I wasn’t at the weekend’s event where distinguished sports personalities were duly honoured yet it was refreshing reading Kwabena Yeboah’s speech, portions of which dutifully addressed the loathsome conduct of dissipating sports funds by those we have mistakenly assumed to have our interest and sports development at heart. It’s bad!   

These are football administrators who shamelessly share money that could go into areas of sports development that have bled profusely for financial support. With the ringing endorsement of key state actors – government officials to Parliament to the Ministry of Youth and Sports – down to the Ghana Football Association (GFA), sports funds are carelessly distributed to private pockets. 

It’s reckless, even disgraceful that, our leaders lack the discipline to put resources (no matter how meagre) into rights places to ensure growth for all. They’re rather interested, gleefully, in self-serving maneuverers; paying bank accounts thousands of dollars which if they were truly committed to sports development should go to appropriate quarters. 

Kwabena Yeboah hit the nail right on its head: We have to “invest meaningfully in our sports to halt the rot. Isn't it sad that in our four World Cup appearances, we cannot boast of any major legacy project from the FIFA money, much of which were shared among players and officials. We certainly have to take a second look at the practice of paying as much as $100,000 to some management members as "Appearance Fees." 

It’s pathetic that in the face of all the problems bedeviling our sports, those tasked to protect our interest end up with careless expenditure backed by weak justifications. If this rot would stop, it must start with the politicians who endorse those payments. It must begin with those whose duty it’s to protect the national interest. 

“It's been 41 long years since Ghana won the AFCON. It's been 40 years since Asante Kotoko ruled Africa and 23 years since Hearts of Oak dominated the continent. The statistics sadly indicate the rest of Africa have overtaken us” said Kwabena Yeboah. That’s the reality. Ghana sports have basic problems a lot of the money we greedily advance to individual pockets can solve. 

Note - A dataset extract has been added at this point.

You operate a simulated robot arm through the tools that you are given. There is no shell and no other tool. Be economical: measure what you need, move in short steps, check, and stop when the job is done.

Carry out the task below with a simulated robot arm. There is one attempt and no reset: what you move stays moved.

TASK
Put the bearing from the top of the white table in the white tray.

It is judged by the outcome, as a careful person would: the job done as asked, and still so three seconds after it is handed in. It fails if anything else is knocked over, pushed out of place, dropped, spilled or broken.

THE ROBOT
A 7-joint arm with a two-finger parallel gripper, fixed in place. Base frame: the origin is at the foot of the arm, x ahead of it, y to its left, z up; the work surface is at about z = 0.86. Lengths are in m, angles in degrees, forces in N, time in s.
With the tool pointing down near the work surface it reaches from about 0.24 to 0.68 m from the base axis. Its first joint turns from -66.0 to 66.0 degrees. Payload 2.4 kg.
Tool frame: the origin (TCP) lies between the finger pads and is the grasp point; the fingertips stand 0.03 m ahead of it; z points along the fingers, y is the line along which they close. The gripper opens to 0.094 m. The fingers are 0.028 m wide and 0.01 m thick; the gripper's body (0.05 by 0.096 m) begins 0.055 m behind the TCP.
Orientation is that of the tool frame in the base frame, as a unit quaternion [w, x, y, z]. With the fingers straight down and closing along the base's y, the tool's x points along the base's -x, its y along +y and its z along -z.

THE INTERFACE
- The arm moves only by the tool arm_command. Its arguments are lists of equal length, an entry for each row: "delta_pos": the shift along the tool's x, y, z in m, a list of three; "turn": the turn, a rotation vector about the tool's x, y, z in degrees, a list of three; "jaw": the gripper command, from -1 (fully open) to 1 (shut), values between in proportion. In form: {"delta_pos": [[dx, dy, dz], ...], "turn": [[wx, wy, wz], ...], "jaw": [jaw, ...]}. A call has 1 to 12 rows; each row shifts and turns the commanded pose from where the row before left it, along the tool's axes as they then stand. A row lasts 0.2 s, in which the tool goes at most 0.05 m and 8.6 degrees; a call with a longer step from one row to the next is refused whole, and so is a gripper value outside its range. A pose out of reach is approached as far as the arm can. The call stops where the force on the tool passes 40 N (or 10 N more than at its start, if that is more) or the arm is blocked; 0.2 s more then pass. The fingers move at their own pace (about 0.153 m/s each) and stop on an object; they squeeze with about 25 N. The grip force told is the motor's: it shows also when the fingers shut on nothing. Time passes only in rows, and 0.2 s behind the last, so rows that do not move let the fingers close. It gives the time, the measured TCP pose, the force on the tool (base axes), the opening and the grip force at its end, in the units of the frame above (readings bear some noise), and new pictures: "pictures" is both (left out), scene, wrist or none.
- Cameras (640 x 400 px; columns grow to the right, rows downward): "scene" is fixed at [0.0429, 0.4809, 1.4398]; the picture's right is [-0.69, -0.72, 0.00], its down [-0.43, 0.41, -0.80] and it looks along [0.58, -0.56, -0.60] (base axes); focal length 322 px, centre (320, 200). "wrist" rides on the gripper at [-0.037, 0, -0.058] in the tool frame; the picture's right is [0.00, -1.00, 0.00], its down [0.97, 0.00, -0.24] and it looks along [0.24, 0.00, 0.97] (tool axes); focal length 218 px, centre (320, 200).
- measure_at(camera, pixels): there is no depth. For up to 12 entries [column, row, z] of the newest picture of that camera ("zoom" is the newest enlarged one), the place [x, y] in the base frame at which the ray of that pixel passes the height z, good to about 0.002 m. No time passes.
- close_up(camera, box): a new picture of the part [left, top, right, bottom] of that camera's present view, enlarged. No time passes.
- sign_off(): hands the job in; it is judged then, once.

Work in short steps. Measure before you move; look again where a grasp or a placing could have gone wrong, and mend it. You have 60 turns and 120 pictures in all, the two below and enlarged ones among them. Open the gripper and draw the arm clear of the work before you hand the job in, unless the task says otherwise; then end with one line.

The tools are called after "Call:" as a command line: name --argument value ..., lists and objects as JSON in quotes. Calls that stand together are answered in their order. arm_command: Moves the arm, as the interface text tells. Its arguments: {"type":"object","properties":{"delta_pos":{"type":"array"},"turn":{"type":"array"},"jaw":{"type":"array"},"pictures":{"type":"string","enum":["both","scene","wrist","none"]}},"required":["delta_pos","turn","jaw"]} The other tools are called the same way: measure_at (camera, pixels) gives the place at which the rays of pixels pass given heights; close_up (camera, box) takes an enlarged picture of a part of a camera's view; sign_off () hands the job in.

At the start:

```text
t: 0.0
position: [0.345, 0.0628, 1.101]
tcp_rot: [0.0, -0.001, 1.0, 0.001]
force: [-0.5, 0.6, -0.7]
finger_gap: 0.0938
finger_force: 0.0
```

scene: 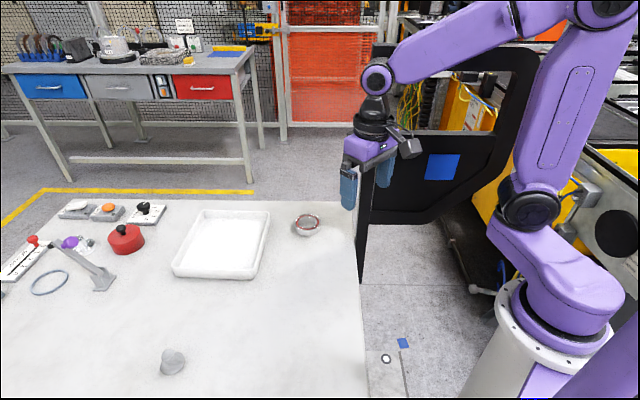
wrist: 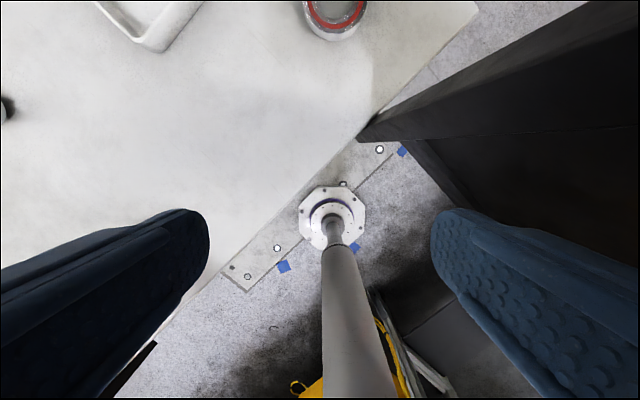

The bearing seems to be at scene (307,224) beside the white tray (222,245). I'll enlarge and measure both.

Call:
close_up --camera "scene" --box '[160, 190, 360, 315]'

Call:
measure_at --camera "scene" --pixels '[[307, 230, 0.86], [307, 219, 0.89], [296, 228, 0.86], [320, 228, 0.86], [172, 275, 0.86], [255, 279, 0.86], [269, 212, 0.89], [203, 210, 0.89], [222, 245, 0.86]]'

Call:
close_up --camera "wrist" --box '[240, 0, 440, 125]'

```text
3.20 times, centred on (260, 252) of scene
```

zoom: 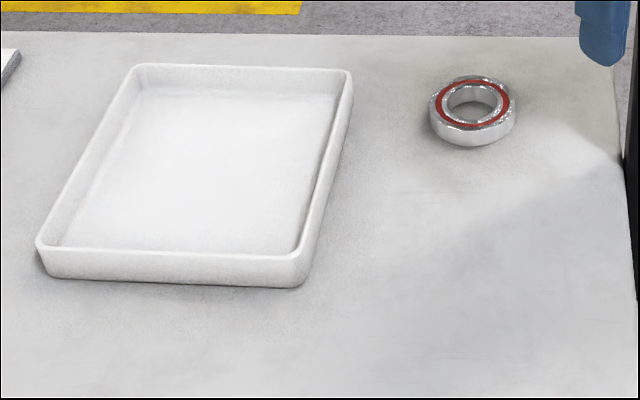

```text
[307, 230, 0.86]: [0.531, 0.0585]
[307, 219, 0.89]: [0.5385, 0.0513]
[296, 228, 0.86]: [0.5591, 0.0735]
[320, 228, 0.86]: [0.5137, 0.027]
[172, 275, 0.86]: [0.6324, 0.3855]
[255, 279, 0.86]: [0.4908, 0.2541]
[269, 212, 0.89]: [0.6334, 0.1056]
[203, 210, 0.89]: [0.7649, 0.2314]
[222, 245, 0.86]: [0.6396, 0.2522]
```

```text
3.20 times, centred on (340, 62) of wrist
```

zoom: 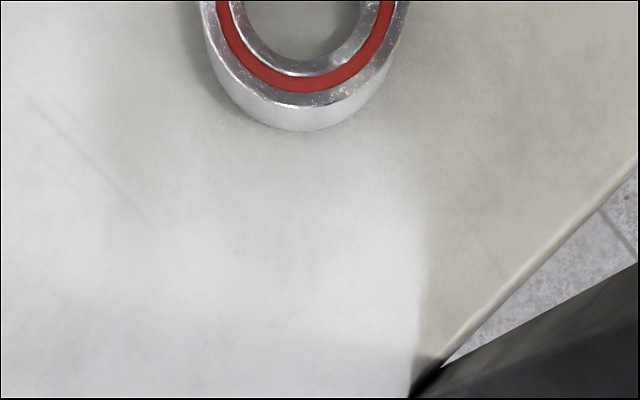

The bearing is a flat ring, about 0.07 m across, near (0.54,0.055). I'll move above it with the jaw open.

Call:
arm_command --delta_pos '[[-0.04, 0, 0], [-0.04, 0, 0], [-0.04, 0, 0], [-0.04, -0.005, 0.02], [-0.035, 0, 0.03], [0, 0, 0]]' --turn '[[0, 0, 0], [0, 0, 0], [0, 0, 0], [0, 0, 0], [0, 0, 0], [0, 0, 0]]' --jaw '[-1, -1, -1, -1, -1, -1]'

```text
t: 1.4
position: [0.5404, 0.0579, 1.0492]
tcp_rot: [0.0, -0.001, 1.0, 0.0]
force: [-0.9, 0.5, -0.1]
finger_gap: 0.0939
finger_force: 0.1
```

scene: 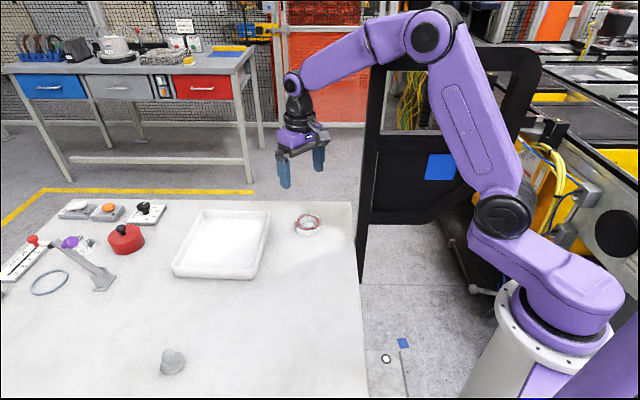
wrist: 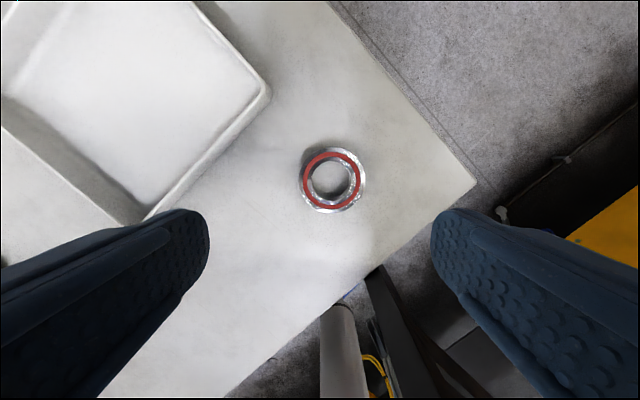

“Ghana is scheduled to host the Africa Games. Seven months to the scheduled start, our infrastructure is far from ready. More worryingly, our federations are not doing much in terms of preparation as most of them lack the needed funding”, Kwabena Yeboah added. We’ve a limping sports sector – where there are little or no adequate infrastructure – poor pitches, faulty floodlights, stadiums rusting away, etc. 

Yet, we have leaders who shamelessly share US$500,000 amongst themselves. We’ve spent far too much on the Black Stars for example in a year with no real returns yet because the team has been made a conduit for its managers (state actors included) to make filthy money, there’s no conscionable person in leader there to end the rot. 

The rot must end. And it must start with those with political power to end it. That’s the message of the SWAG. It’s a message that makes so much sense.